Range: Amazon Rain Forest Brazil, Colombia, Bolivia, Peru, Guianas, Guianian region of Venezuela
Habitat: Tree branches in the rain forest canopy, usually above water
Lifespan: 10 years (in captivity)
Wild Diet: This species is a carnivore. Primarily eats various insects and worms.
Zoo Diet: Crickets, nightcrawlers, superworms, occasional 'pinky' mice and vitamins.
These frogs are active during the day, foraging in the leaf litter for their food. They move in short hops and are rarely still for more than a few moments. These frogs are solitary except for fighting and breeding. They are territorial, and will dispute their territory by have “wrestling matches.”
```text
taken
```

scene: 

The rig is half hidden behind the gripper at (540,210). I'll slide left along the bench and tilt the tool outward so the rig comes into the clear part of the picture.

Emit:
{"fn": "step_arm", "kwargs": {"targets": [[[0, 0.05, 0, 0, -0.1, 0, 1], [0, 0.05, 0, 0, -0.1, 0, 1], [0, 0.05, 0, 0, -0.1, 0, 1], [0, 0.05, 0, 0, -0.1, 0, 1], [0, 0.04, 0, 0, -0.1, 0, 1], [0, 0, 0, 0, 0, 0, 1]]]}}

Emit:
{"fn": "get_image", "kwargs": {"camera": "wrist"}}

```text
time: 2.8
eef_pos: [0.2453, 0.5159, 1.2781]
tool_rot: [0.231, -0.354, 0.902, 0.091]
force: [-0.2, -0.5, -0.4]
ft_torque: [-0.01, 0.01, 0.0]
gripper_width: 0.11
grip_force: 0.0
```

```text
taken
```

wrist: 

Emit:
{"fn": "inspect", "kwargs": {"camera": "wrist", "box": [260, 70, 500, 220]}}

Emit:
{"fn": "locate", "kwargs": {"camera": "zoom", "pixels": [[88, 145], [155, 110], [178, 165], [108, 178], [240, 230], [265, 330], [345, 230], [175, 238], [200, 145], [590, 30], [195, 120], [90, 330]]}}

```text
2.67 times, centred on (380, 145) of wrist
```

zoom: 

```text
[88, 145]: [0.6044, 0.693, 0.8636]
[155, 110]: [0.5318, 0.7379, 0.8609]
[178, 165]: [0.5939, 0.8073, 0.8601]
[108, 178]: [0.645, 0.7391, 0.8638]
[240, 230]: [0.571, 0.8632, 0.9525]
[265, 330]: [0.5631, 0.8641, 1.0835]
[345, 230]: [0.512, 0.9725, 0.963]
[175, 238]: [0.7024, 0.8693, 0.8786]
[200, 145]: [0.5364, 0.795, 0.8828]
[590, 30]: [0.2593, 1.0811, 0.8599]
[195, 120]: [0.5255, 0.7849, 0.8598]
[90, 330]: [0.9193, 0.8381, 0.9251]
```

Mating is done during the rainy season by amplexus in which the male clasps the female while she lays her four to six eggs. He fertilizes these immediately after they are expelled before the jelly that surrounds them swells. All eggs are laid on the ground and are guarded by the parents until they become larvae. The male then attaches the larvae to his back by a mucous secretion and carries them to a small pool of water. Here they develop into tadpoles and eventually into frogs through metamorphosis. (Females have been observed fighting aggressively over males, the winner then begins the courtship.)
Gestation: Incubation: 7-10 days
Litter: Clutch size: up to 350 eggs
- These frogs may be able to aid in the development of medications that would alleviate the symptoms of Alzheimer's, depression and other brain disorders.
- Many Amazonian people refer to this frog as 'sapo mono' which translates to monkey frog.